Tyson 'team' offers growth opportunities

HOPE – Former Tyson Foods CEO Don Tyson, son of the company founder, left college to work for his father, turning an Arkansas business into an international industry. But, it was Tyson’s commitment to the team members of Tyson Foods, that has drawn talent to the company.

Tyson Hope Complex general production managers Ryan Harris and Danny Byrne told students in the Noble Impact program at Hope High School that commitment holds true today.

The Hope Public School District Manufacturer of the Month for March, Tyson Foods, employees 122,000 team members and is headquartered in Springdale, Arkansas. The food company is the largest single industrial employer in Hempstead County.

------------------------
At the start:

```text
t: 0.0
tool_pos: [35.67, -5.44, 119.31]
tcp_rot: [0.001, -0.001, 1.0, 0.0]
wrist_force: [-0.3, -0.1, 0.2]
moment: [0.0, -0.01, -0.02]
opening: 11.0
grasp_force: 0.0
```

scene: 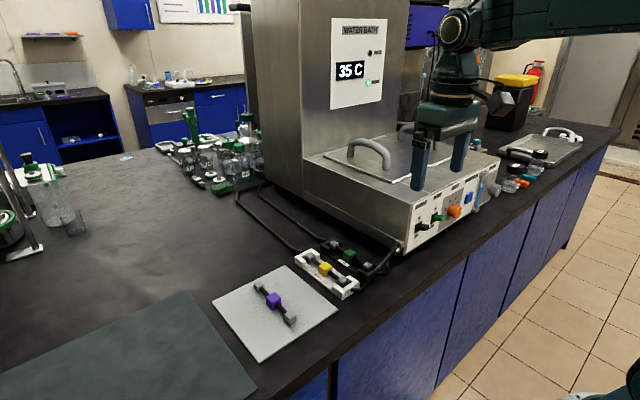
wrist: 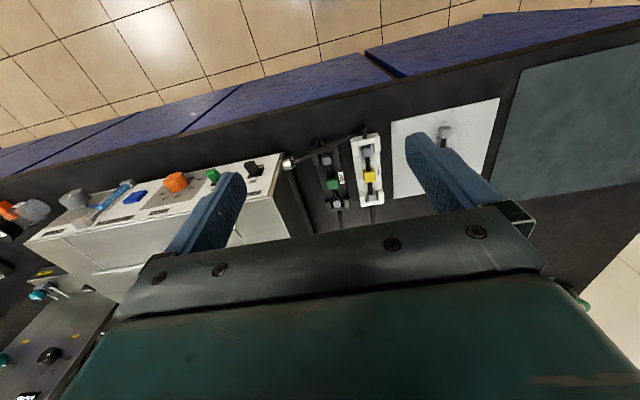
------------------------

“If you don’t go to college, it’s not the end of the world,” said Harris. “Find what you like to do and make it a career.”

That worked for him in his 15 years at Tyson’s Hope Complex processing facility, where Harris said he began, literally at the bottom cleaning production floors.

“It’s unreal how the company has helped me,” Harris said.

Coming from a troubled background, Harris said he was headed in the wrong direction before working for Tyson. Now, he has a good family life and career outlook that includes a 401K retirement plan, company stock options, health and dental insurance for himself and his family, and the ability to continue to grow with the company.

“Working at Tyson is more than chickens,” said Harris.

He said the company has continuing needs for automation engineers, maintenance technicians, quality control personnel, food science specialists and numerous support function team members.

“Tyson is about teamwork,” said Harris. “I always want to listen to my team people.”

Listening is part of collaboration, which utilizes multiple skills across the company to improve and solve problems. Tyson’s culture is focused on the five C’s: candor, care, collaboration, commitment and creativity.”

Candor between team members in collaboration produces improvements and solves problems. The care that goes into company safety is respected when each team member is committed to the team concept, and that helps drive creativity to bring about growth for “team” members and the company, they said.

“You give it your best and try to work your way up,” said Harris.

Byrne graduated from college with a degree in agriculture education, intending to teach agriculture in the public schools. But, when he learned how well Tyson paid its team members, he changed his mind.

“I wanted to make as much as I could,” Byrne quipped. “Now, I go to the college in Magnolia and speak to seniors every year about coming to work for Tyson.”

He said employment opportunities at Tyson Foods are always available, and can be explored at www.tysoncareers.com.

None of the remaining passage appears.